José "Mighty Mouse" Rujano (Quick Step). Another big question mark, this mighty little climber could threaten Michael Rasmussen for the King of the Mountains Jersey. If he is able to get away and get some stage wins, he might even be able to move up into the top ten on GC. But he won't care about the GC just yet: he'll just want to get some wins for his new sponsor and get a feel for the biggest race in the sport.
Christophe "Le Bug Taster" Moreau (AG2r-Prevoyance) 3rd in the overall at the Volta a Catalunya, and 2nd in the Dauphiné Libéré, Moreau could really pull off a big surprise in this Tour. He's not strong enough to threaten men like Ullrich and Basso, but if Mancebo falters, look for Moreau to take up the AG2r banner and carry it into the top ten. In fact, Moreau will probably be the best Frenchman in the race, a very big deal for his French sponsors and the French public. He might even make a run at the King of the Mountains competition while chasing after some stage wins.
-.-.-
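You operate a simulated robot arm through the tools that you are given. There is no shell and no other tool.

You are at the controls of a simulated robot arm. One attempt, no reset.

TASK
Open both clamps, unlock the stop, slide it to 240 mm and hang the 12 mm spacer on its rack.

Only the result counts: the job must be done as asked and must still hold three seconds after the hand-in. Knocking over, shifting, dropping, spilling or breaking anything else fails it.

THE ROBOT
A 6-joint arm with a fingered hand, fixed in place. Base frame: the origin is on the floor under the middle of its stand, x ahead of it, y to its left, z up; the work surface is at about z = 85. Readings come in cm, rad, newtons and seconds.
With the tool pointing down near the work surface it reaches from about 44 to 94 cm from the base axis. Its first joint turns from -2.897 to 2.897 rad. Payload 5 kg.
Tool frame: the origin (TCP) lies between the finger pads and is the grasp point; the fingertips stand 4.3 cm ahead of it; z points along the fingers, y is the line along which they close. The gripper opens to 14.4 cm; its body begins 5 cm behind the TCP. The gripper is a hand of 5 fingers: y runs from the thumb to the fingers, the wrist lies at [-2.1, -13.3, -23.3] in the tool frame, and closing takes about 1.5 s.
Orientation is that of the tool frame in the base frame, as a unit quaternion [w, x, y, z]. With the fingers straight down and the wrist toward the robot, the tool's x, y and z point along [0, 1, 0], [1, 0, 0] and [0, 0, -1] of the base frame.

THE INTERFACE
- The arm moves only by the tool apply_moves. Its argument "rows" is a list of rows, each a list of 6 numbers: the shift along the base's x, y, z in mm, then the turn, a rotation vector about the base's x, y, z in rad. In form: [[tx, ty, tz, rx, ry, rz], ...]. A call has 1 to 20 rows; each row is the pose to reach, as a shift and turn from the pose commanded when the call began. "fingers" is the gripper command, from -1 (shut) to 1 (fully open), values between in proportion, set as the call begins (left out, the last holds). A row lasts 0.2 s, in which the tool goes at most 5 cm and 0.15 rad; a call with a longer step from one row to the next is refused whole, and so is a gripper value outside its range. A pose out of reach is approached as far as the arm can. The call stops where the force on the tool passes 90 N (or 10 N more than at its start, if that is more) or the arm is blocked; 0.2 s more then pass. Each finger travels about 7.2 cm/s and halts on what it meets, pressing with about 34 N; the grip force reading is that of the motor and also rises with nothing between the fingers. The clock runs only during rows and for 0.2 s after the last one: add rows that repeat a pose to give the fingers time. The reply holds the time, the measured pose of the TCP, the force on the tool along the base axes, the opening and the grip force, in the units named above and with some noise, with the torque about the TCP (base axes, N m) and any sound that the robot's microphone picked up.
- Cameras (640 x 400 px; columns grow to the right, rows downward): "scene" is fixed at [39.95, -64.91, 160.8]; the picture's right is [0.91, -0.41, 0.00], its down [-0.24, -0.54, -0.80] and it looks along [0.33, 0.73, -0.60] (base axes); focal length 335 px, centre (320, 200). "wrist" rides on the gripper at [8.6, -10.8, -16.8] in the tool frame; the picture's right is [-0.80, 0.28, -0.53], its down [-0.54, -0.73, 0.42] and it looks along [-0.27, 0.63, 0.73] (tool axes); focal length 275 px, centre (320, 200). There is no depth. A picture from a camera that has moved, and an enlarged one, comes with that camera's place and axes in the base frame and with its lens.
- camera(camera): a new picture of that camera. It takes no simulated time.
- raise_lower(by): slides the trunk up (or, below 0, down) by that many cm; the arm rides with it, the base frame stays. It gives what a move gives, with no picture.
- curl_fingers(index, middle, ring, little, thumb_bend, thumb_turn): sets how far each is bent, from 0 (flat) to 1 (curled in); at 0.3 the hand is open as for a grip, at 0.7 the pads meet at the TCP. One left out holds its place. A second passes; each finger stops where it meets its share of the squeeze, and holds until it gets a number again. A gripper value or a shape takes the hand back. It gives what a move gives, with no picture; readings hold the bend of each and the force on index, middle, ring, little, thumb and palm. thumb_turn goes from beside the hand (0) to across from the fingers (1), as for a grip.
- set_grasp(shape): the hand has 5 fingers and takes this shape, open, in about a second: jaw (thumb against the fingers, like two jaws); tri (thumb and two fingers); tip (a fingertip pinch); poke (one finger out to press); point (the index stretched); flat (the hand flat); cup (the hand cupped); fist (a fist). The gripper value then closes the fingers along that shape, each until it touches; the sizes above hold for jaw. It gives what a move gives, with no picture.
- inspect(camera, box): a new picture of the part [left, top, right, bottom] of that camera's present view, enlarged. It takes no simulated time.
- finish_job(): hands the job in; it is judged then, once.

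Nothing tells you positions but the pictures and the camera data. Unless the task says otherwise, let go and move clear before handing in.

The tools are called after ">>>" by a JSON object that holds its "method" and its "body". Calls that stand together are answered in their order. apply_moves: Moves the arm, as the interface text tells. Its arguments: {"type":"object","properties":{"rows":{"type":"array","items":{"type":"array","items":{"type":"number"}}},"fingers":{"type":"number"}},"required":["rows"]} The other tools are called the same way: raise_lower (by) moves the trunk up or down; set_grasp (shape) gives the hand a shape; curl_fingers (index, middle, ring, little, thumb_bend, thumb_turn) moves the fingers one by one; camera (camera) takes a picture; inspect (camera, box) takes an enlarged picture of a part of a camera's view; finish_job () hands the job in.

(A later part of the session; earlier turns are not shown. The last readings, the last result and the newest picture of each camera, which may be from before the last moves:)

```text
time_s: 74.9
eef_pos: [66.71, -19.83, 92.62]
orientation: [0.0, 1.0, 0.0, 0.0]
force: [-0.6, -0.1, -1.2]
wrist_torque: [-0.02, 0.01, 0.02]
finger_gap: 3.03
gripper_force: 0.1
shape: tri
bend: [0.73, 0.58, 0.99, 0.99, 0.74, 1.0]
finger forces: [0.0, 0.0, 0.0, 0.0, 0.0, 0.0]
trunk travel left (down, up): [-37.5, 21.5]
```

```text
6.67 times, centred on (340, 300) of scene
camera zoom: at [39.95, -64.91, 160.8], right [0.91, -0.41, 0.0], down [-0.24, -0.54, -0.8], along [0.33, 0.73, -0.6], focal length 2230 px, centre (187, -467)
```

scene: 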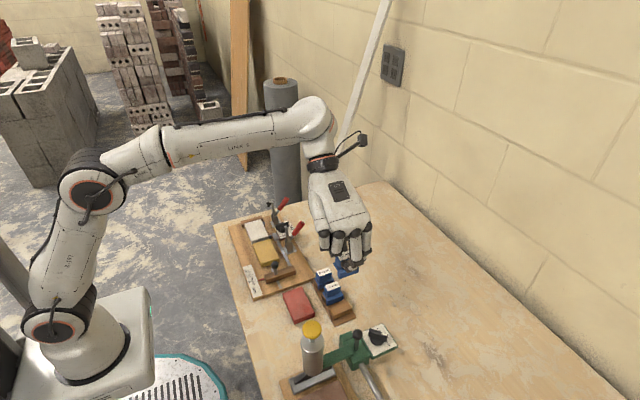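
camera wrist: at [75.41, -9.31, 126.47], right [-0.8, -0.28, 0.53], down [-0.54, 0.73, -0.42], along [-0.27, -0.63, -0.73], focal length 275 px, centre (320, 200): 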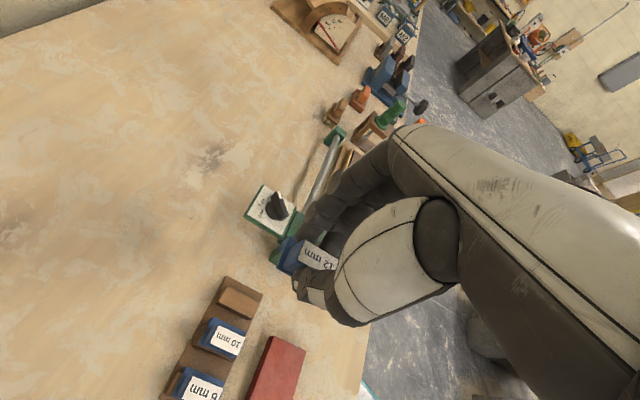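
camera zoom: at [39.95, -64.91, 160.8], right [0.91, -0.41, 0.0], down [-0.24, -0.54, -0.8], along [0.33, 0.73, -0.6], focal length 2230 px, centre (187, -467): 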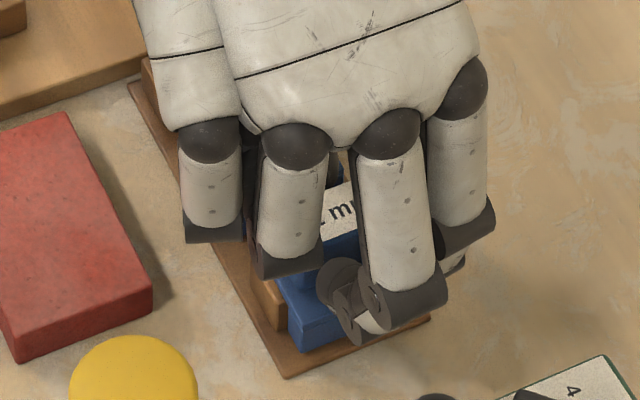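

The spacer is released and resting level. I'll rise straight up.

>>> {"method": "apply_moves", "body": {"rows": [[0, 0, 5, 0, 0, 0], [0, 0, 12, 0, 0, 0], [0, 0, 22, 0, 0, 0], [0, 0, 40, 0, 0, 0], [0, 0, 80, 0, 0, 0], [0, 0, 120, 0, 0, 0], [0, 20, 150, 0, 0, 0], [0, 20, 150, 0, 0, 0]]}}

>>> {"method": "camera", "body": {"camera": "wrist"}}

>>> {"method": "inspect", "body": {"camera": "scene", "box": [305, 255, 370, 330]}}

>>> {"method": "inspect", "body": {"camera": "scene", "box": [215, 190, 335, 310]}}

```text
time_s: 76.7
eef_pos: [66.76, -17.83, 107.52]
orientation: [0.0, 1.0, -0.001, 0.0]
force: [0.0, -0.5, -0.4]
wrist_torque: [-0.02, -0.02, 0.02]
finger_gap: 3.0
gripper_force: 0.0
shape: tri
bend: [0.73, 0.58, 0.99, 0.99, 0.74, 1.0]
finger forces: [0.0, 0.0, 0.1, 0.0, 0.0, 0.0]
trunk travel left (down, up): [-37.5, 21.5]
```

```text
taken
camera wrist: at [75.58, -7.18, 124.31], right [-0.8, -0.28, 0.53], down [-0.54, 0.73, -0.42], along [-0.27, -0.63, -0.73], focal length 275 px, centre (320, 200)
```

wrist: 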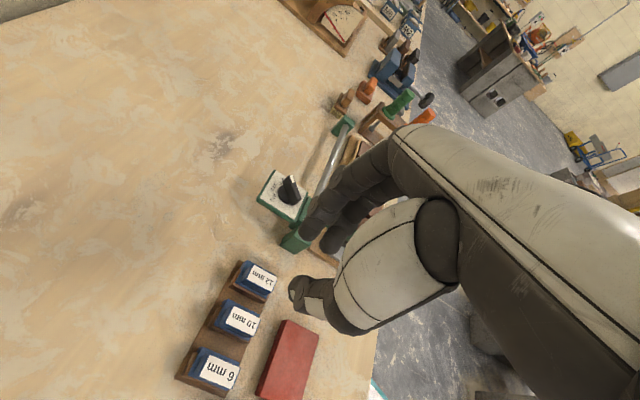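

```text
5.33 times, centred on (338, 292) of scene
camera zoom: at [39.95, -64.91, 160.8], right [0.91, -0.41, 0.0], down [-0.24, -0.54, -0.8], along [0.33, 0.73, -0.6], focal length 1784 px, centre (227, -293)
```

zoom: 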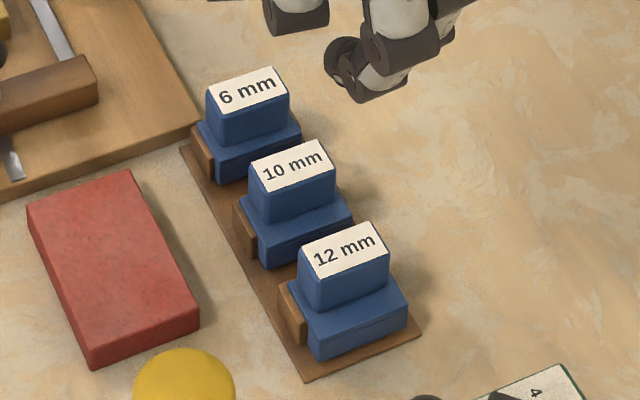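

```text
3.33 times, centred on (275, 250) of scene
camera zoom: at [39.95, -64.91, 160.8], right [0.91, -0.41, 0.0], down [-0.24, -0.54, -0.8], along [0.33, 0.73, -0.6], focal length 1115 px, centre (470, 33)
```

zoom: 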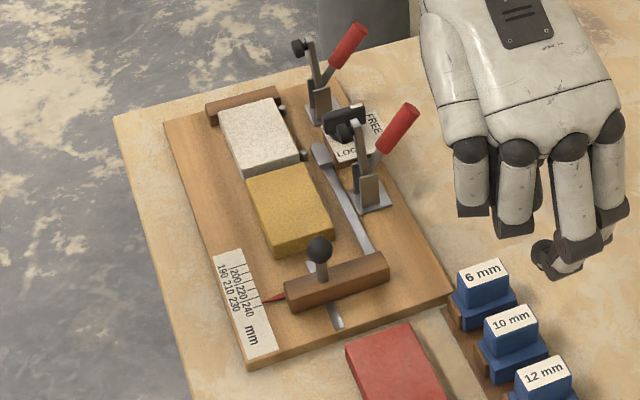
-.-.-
Gilberto "G-Man" Simoni (Saunier Duval-Prodir). He won't be coming to this race to win it, he'll just be in town for some stage wins. Of course, I'd really love to see Simoni chase the Mountains Jersey: he is the kind of attacking rider and superior climber who could really put the wood to the field in that competition if he made up his mind to do it. And of course his talent and experience always makes him a potential threat for the top ten.
Damiano "The Omen" Cunego (Lampre). He decided to ride the Tour at the last minute, which doesn't bode well for his GC chances. Look for Cunego to try to take a stage win in the bumpy finishes during the first week, and make another big effort or two in the Alps. But don't expect much else: like Simoni, Cunego is mainly in it for the stage wins.